A. I do not know if the FBI has access to the password the county government which owns the iPhone set by remote control.

B. I do not know why the FBI has not used that password if it has access to it.

  1. The Federal Bureau of Investigation subsequently sought Apple's help in order to access the information on the iPhone which was used by the alleged terrorist.
  2. In order to comply with the FBI's writ, which I, as a non-lawyer, understand to be a decree of specific performance issued by a court, Apple would have to create and turn over to the FBI a custom verion of its IOS 8 Operating System, one without the security protections that prevent brute-force attacks on the password.

A. Although NSA experts could probably reverse-engineer the IOS 8 software to provide a special version of IOS 8 for use in retrieving the data, the iPhone will not run a version of the operating system which has not been digitally signed by Apple.

B. It is possible that the NSA already has the code-signing key that would be needed, but (as Mr. Schneier pointed out) they may be unwilling to admit it, since that capability is invaluable to an agency charged with decrypting secret information in the hands of foreign governments or other actors.

C. The FBI may be reluctant to admit that its highly publicized laboratories can't do the job in-house.

D. The custom-made software, if created, signed, and surrendered to the FBI by Apple, could be used to attack, but not always decrypt, the information on any iPhone running IOS 8.

E. "Dictionary" attacks have long been the first line of offense in the codebreaker's arsenal, and if the FBI were to gain access to the NSA's legendary library of dictionaries (which are reported to contain every word in every known language, plus common misspellings and "leetspeak" variants), the feds could gain access to somewhere between 70 and 99% of the iPhones they come across.

  1. No matter what the outcome of this case, Apple is obviously concerned about the precedent which would result if it is forced to comply with the FBI's writ.

A. It's a lot easier for investigators to say that a manufacturer decoded ecrypted data than to admit that they or some other government agency was able to obtain it, especially if the public realized that they routinely do so.

B. Having forced Apple to comply once, the FBI will probably expect Apple (and other providers of encryption software or hardware) to continue to do so, ad infinitum.

C. Apple, not the government, would pay the cost of lost sales, competitive advantage, and reputation which would follow from users realizing that their "secure" information is subject to search without warrant or appeal.

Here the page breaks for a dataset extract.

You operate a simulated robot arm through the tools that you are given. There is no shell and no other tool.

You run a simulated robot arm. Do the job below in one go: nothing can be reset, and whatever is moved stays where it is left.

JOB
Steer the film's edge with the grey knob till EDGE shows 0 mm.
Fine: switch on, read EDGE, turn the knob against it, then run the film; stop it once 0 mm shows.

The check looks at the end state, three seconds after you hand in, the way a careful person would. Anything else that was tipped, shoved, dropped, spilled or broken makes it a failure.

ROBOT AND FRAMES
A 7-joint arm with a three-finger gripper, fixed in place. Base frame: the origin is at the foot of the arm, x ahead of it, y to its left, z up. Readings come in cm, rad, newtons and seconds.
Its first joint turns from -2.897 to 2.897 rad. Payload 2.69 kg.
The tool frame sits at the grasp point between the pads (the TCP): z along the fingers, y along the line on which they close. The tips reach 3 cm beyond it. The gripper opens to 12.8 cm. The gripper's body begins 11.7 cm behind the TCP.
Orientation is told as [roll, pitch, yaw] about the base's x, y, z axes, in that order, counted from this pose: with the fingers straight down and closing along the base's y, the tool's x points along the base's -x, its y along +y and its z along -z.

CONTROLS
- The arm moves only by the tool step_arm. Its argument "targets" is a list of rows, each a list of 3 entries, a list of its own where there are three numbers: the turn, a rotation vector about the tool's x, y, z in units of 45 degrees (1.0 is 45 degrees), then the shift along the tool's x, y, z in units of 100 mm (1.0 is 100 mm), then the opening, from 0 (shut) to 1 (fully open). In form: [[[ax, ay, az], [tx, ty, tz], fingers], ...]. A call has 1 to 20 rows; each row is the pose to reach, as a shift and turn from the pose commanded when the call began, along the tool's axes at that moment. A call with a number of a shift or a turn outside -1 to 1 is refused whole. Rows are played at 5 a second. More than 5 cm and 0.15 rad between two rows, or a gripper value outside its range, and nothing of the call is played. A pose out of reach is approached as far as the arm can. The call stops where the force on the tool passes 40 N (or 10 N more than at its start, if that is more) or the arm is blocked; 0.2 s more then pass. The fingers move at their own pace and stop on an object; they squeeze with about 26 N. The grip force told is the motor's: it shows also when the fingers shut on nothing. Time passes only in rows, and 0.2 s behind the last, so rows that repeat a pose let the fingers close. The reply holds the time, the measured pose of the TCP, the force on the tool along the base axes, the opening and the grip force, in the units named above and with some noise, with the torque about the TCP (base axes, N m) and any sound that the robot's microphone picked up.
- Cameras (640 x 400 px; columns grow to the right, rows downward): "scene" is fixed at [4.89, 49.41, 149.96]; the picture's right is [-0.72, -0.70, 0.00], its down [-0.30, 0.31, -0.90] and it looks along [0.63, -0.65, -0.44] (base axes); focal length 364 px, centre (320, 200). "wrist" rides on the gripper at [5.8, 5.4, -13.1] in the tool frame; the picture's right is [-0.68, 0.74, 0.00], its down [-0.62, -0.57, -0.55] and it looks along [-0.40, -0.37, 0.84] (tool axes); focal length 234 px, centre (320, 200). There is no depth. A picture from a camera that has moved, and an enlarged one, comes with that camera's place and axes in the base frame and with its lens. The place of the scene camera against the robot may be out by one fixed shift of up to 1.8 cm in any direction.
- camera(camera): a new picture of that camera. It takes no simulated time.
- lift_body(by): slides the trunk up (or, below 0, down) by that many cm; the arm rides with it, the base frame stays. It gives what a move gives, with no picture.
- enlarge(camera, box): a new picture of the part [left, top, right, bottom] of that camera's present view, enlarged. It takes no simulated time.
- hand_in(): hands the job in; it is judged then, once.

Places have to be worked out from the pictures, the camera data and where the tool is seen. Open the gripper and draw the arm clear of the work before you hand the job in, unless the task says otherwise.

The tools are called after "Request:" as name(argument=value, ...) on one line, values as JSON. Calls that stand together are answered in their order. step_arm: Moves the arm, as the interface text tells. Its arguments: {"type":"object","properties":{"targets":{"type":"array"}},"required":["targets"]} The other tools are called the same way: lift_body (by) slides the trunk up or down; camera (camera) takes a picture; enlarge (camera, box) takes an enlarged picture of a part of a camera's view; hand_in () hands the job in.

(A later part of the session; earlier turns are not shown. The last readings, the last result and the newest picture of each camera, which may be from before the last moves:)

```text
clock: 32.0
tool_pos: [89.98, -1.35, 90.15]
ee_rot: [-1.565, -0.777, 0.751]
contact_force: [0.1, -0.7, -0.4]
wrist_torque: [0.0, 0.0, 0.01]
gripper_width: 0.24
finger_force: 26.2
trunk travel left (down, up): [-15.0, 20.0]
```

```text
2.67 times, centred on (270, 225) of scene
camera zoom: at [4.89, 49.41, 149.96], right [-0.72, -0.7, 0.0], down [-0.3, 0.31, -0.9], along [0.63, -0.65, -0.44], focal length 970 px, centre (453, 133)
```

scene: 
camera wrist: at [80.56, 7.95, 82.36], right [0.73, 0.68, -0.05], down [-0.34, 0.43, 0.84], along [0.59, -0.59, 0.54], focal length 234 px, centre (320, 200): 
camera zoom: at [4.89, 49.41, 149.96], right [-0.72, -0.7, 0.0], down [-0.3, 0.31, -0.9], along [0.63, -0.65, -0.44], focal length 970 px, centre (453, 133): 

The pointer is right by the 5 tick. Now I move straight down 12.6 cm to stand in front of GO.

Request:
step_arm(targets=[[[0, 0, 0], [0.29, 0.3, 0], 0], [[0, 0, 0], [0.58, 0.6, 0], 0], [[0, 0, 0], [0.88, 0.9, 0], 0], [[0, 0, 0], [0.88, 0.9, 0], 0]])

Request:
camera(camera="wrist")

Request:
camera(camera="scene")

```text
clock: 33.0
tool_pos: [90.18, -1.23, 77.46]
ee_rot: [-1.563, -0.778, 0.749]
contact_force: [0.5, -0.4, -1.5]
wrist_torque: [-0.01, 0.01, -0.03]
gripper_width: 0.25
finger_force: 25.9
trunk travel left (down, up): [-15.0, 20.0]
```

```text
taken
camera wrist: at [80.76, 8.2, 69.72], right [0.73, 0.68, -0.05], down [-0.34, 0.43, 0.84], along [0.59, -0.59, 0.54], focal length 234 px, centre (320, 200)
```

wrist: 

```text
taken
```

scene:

Copyright (C) 2016 E.W. Horne. All Rights Reserved.

Reply to
Bill Horne

I think companies which distribute iPhones have the ability to reset passwords via remoate access. They also have the capability to "brick" a phone, but I don't know the specifics, only that it has happened, to BYOD users who didn't realize that they were giving up that much control to their employers.

It's logical to expect that remote password-reset capability would be included in the remote-management software, since no employer would want their IT staff working on BYOD hardware directly, and because it would give them the capability to outsource their IT password-reset function, both for BYOD and corporate iPhones.

Of course, in the Apple v. FBI matter, the question is whether the IT staff (of the county government which owns the device) acted to reset the password, or to brick the device. If the former, the FBI could ask them for the new password and be done; the later case, however, gets a lot more complicaed, since the FBI won't want to risk turning the phone on outside a Faraday cage, and might even have demanded that the one-of IOS 8 version they want from Apple be written so as to disable any remote software management capability and/or the cellular radio.

There are wheels within the wheels here: I think the FBI is trying to brute-force both the password assigned to a single iPhone, and the complicity of U.S. corporations in installing a software version of the "Clipper chip" through a legal back door.

It's also possible that both Apple and the FBI are content to get free publicity that makes each appear to be interested in truth, justice, and the American Way - without changing anything.